**** RAW DATA ****
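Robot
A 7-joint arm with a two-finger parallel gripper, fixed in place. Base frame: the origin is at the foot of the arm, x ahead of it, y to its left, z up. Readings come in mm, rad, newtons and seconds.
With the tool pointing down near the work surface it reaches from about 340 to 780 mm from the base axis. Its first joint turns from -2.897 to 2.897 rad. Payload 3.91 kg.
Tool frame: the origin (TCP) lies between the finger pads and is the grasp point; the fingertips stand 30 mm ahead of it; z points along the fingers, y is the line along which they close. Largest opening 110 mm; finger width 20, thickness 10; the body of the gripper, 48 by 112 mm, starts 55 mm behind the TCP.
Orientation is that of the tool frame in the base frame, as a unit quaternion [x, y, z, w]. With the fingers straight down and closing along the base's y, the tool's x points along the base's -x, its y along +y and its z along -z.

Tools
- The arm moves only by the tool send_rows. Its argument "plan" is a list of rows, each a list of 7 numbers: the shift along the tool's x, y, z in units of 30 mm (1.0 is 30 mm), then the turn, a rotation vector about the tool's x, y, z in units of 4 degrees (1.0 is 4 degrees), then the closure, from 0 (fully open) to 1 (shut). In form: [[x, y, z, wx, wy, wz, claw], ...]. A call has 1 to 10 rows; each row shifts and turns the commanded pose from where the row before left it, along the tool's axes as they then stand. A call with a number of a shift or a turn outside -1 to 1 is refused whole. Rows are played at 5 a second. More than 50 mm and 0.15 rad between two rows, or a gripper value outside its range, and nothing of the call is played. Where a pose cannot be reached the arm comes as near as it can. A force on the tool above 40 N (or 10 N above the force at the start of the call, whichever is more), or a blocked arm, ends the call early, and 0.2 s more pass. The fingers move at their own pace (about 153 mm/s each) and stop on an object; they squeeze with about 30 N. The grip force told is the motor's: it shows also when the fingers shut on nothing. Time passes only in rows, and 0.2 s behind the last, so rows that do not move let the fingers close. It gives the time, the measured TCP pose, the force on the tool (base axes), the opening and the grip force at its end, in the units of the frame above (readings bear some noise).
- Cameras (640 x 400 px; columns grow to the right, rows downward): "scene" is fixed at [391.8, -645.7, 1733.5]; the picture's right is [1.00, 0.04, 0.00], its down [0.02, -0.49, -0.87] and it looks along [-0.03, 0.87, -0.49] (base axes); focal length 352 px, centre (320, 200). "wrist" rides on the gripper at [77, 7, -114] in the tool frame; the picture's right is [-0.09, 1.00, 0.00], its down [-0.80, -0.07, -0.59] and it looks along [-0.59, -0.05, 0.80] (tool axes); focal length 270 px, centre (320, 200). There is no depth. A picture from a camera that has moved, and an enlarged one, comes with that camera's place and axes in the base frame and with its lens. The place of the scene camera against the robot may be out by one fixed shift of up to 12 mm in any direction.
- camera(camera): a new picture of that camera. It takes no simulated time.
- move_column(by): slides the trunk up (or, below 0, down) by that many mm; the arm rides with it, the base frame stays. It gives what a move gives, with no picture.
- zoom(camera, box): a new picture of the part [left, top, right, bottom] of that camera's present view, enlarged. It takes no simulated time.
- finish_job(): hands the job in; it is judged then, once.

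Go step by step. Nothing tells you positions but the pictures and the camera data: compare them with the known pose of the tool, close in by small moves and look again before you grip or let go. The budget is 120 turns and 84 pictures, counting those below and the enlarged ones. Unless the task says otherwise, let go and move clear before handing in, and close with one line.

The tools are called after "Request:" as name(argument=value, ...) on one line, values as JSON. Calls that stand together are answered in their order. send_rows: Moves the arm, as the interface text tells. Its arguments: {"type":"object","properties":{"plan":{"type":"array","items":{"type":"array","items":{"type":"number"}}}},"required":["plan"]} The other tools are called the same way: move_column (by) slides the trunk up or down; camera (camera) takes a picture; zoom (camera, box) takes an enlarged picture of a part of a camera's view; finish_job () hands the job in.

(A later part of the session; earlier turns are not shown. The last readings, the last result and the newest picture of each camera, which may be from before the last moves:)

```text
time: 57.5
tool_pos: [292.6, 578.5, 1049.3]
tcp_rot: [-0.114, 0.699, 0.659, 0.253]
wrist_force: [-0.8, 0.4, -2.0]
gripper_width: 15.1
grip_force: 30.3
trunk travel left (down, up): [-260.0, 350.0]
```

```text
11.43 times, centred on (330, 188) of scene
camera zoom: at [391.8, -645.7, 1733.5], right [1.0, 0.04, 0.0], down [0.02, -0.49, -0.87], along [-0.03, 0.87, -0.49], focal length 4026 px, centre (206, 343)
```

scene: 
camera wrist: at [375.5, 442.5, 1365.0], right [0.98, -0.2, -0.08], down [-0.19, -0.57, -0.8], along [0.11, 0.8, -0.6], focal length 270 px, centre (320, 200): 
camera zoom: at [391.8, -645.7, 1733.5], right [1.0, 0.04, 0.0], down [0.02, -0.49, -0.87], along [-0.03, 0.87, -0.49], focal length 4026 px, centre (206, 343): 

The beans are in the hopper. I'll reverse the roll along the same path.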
**** SELECTED TEXT ****
By Umesh Desai and Jeffrey Hodgson
HONG KONG (Reuters) - Distressed debt investors in Asia stand to make windfall gains as even good firms struggle in the global financial crisis, but they need to be patient, an executive with hedge fund manager ADM Capital said on Tuesday.
Readying itself for this opportunity, the distressed debt specialist is looking at raising $500-$1billion in new funds in the coming year, anticipating a pickup in defaults and cases of financing difficulties.
Hong Kong-based ADM, which manages about $2.5 billion in assets, believes the worst is still to come for the region given the faltering economy and tight credit markets, Robert Appleby, the firm's chief investment officer told the Reuters Global Finance Summit.
"I view it quite simply as the best time in my lifetime for investing in Asia and investing in distressed ... the second best time was back in '97-'98."
He said the current distressed debt opportunities are better than those a decade ago because of the nature of the underlying assets.
During the Asian financial crisis in 1997/98, the distressed debt opportunities mainly consisted of non performing assets being sold by Japanese and Korean banks.
"Today you are getting good companies' debt being sold by stressed investors. That is a very different proposition because turning around a good company is much easier than turning around a bad one."
****
▶ [THINGS TO DO]:
1. Copy the part of the selected text from the words "Hong Kong-based ADM, which" through the words "the underlying assets.".
2. Supply the part of the selected text that comes after its last sentence.

▶ [ANSWERS TO THE PROBLEMS]:
1.
Hong Kong-based ADM, which manages about $2.5 billion in assets, believes the worst is still to come for the region given the faltering economy and tight credit markets, Robert Appleby, the firm's chief investment officer told the Reuters Global Finance Summit.
"I view it quite simply as the best time in my lifetime for investing in Asia and investing in distressed ... the second best time was back in '97-'98."
He said the current distressed debt opportunities are better than those a decade ago because of the nature of the underlying assets.

2.
At the same time, ADM has almost a third of its assets in cash as it thinks even better opportunities are yet to appear.
"Early is the new wrong, so if you go piling in and spending all your money you can get it very wrong," Appleby said.
HIRING, NOT FIRING
The former Credit Agricole Indosuez and Lehman Brothers executive said the firm had not yet decided exactly where to place any new money raised, but it had considered creating a sister vehicle for its flagship ADM Galleus hedge fund.
The Galleus fund, which had $860 million of assets at the end of September, was down 8.9 percent in the first nine months of the year after gaining 14.1 percent in 2007. It has generated an annualized return of 11.7 percent since its inception in April, 1999.
ADM began investing in distressed debt in 1998 following the Asian financial crisis. Its funds often buy out existing creditors to initiate financial or corporate restructuring of companies that are delinquent or at risk of bankruptcy.
Given the current environment, Appleby said there was no need to seek out exotic trades or markets for healthy returns.
"You don't have to go to weird, wonderful places ... you don't have to take exogenous risks -- its right at your doorstep," he said, referring to his funds' focus on the main markets of Hong Kong, China, India and Turkey. Continued...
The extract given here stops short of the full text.